2) The other type is the highly educated professional type who seems to think that food preparation in the home is just too passé and old fashioned for someone as fabulous as they are. These are your ‘try hard’ types dressed head to toe in designer gear who order green Oysters in the middle of summer and don’t notice the spawn (gross) because they’re too busy trying to look good in front of their equally vacuous friends (“oh yes I’m a terribly adventurous eater with my green oysters that I secretly don’t even like, please approve of me”). Their food ignorance is particularly frustrating as they actually think they know what they are talking about.
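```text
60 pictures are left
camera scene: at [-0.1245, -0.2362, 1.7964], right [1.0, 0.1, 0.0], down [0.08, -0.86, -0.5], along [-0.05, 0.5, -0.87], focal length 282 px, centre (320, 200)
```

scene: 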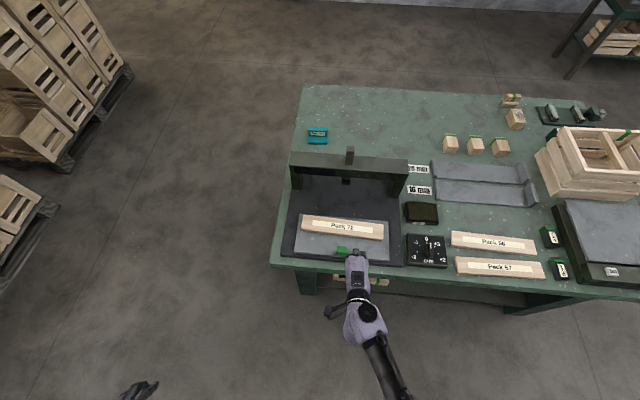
I have heard of a particularly wealthy SA woman who has 2 kitchens in her home; a large, ‘hidden’ one where she hires an actual chef to prepare delicious meals for her guests and a ‘for show’ kitchen near the dining area where she makes it appear as though she made the food herself, I hope that this is an urban food myth but I fear it isn’t.

Knowing how to prepare food means that you know how to pick good quality ingredients that are in season (so you don’t end up with those disgusting Coles/Woolies apples that have been in cold storage for 5 years), and it doesn’t mean you have to pay more. Anyone who has been to the Torrens Island Market can attest to that. It also means you know which flavours work together (and which don’t), which means you don’t have to spend a fortune on expensive ingredients. Importantly, it also gives you a sense of control over what you are consuming; has anyone actually seen how much butter goes into puff pastry? You don’t want to be eating that everyday unless you have a death wish (not that I have anything against it, just not every day!).

I wonder what the world will look like in 10, 20, 30 years. Will we be a society made up of half grossly overweight people abusing their body with crap food and the other half glamorous, designer clothes wearing, Lexus 4WD driving schmik professionals with no basic life skills?